Lechero no es solamente una adjetivo para referirse a aquello que contiene leche o sus propiedades. En el Perú es calificativo celebratorio, no pocas veces amenazado por la envidia, para nombrar a aquel beneficiado por las bondades de la buena fortuna. Usualmente tanto la admiración como el celo se combinan en una expresión agridulce que suena a diario entre nosotros: lechero de mierda.
No existe sustento definido que explique satisfactoriamente la vinculación semántica entre lo lácteo y la buena suerte. Una lectura superficial podría remitir a las agradecidas referencias a la leche materna, al ser el amamantamiento un nexo insustituible y generador de confianza y empatía. Un antídoto natural contra la crianza de canallas en serie. Sobre la base de ese concepto, lechero sería una persona emocionalmente sana y, por ello, sujeto de la acción de la bienaventuranza, tal como las manzanas lo son a la Ley de la Gravedad.
Hay otra lectura menos inocua de cuál sería el verdadero nexo entre la leche y el destino favorable. Tiene que ver con el noble oficio del lechero, anacronismo al borde de la extinción laboral gracias a las vitrinas en frío de los supermercados y la oferta industrial de productos lácteos industrializados sucedáneos del jugo de la vaca. Estas, con las tetas enchufadas a un extractor eléctrico que opera sobre la base de porcentajes rentables de nutrientes, deben añorar con un suspiro herbívoro el tibio tacto humano en sus ubres.
El lechero ejercía sus labores muy temprano en las mañanas, cuando el varón —proveedor histórico del hogar por antonomasia— descansaba merecidamente en un sueño profundo. Era entonces su esposa, esa santa mujer, quien le abría la puerta al lechero.
El morbo urbano quiso entender o proyectar que esa ama de casa le abría algo más al trabajador mañanero: “hijo de lechero” es una expresión que se utiliza en Centroamérica para referirse a aquellos niños que no guardan parecido alguno con su progenitor formal.
Así nació el mito del lechero como amante bandido, con un amor clandestino ahí donde hubiese un desayuno por hacer, una esposa desatendida y un marido roncando. Un suertudo cuyo trabajo le permitía combinar eficientemente placer y negocios, esa pregunta existencial que hacen en los aeropuertos.

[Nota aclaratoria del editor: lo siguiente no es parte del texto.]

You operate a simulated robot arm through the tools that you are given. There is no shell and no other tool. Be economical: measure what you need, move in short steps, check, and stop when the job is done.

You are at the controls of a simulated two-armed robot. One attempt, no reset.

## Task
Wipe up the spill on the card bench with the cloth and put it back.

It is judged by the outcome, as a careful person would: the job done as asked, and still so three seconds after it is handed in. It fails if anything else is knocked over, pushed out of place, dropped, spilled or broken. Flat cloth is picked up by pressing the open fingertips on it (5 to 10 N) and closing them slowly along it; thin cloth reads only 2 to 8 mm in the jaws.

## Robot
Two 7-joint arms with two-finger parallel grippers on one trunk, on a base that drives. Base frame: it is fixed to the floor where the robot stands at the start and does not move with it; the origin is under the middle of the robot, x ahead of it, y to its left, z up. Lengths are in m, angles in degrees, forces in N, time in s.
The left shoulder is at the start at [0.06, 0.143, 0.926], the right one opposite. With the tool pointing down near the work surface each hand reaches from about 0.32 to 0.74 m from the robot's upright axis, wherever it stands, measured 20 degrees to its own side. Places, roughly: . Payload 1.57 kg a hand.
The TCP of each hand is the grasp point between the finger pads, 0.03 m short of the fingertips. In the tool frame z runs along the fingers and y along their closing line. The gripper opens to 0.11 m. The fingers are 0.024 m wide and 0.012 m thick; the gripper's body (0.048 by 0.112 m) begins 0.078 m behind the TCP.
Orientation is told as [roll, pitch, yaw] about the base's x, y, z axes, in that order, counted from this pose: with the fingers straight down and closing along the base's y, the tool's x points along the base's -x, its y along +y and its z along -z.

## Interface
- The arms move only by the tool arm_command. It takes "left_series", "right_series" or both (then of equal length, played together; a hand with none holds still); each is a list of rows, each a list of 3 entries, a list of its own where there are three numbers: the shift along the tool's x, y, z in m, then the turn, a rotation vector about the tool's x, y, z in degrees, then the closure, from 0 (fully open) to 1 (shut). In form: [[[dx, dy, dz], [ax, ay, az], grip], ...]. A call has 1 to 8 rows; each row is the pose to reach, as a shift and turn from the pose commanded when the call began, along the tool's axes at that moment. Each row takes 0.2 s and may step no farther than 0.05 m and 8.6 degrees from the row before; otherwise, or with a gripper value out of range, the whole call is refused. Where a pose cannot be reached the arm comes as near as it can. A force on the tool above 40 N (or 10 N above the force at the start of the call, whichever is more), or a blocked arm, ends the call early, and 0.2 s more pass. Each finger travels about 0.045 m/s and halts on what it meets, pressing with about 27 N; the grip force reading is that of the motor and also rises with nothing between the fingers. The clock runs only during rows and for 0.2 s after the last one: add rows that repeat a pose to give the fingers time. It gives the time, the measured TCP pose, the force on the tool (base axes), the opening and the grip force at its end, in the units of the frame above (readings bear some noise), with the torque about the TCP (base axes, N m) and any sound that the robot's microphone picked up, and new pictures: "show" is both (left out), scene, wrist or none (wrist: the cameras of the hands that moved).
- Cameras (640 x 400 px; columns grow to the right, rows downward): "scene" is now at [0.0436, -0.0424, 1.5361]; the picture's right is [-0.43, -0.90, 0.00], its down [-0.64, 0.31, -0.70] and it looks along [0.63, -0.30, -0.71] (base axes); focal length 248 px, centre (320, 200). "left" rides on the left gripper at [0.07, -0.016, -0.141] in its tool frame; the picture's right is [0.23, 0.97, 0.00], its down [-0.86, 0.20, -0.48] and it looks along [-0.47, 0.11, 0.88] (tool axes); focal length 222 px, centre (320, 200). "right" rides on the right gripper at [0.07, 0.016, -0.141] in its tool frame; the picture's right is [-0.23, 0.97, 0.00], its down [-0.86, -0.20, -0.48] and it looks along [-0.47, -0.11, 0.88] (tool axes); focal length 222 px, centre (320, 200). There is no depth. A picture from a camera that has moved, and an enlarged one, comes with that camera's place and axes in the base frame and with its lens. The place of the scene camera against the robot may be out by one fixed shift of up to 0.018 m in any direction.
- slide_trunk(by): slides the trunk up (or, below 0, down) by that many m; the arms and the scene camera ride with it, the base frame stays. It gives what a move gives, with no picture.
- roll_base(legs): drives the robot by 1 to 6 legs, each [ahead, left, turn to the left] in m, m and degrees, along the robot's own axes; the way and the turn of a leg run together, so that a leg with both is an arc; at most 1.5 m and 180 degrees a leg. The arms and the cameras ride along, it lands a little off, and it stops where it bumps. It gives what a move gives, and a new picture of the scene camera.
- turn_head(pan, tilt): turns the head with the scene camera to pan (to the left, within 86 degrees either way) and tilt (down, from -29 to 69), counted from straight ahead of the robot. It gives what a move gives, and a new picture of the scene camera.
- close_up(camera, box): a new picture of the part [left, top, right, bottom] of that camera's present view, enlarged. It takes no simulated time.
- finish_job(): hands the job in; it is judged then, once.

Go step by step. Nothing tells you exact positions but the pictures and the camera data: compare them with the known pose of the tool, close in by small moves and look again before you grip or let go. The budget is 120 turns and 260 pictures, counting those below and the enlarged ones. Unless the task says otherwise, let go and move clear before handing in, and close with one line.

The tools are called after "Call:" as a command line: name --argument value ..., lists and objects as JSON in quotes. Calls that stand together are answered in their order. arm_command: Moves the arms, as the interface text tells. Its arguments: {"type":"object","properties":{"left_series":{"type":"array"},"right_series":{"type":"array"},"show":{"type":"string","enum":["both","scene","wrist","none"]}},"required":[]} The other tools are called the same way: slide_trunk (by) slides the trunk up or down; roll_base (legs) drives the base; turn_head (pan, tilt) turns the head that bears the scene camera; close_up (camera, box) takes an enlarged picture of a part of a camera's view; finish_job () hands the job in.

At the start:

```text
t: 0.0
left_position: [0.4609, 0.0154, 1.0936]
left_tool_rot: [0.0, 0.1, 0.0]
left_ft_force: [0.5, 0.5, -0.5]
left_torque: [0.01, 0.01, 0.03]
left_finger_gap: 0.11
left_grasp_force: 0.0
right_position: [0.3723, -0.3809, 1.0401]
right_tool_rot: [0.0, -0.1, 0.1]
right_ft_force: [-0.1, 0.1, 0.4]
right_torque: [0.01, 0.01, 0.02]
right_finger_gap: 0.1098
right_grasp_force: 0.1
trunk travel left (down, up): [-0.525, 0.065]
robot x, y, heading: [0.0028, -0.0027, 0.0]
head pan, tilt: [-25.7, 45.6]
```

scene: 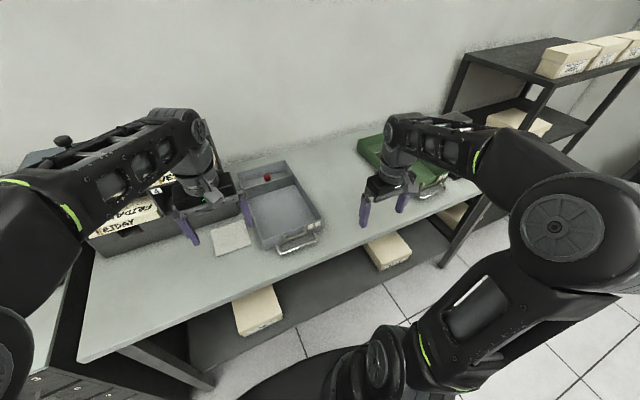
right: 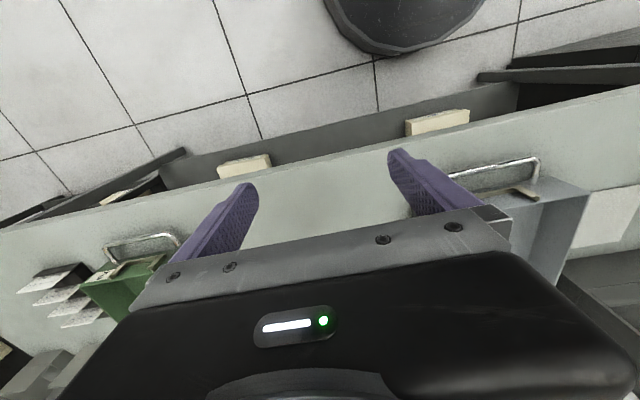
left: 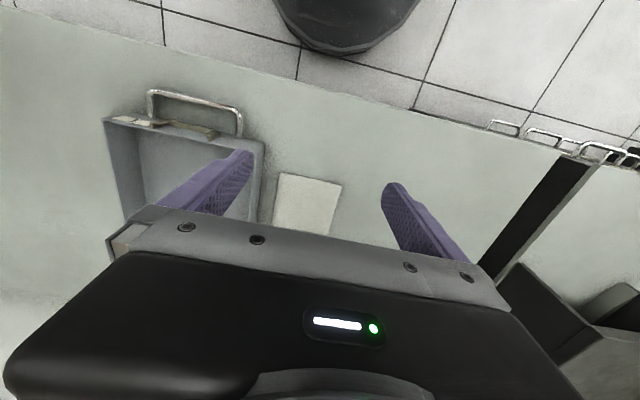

Lo que resulta curioso es que mientras en Sudamérica lo lácteo está vinculado a un resultado favorable del azar, en España, de donde nos llegó el idioma entre cruces y espadas, la leche tiene una presencia repetida en invectivas e interjecciones procaces. Una de las más comunes y tensas es la clásica “me cago en la leche”. Su connotación es terrible. Ya lo es con solo pensar en lo desafortunado que resulta aliviar los intestinos en tan noble alimento. Pero todo empeora cuando se proyecta la continuación lógica del enunciado, que no es otro sino “me zurro en la leche que te han dado”. Una mentada de madre barroca e ibérica que tiene como blanco el sagrado néctar materno.
Sería una buena noticia si es que la crisis de las leches que no son leches propiciaran el retorno del oficio del lechero. Los niños y sus huesos se beneficiarían con la ingesta diaria de leche real, rica en calcio. Las amas de casa recobrarían bríos matinales. Y sus maridos posiblemente empezarían a despertarse más temprano.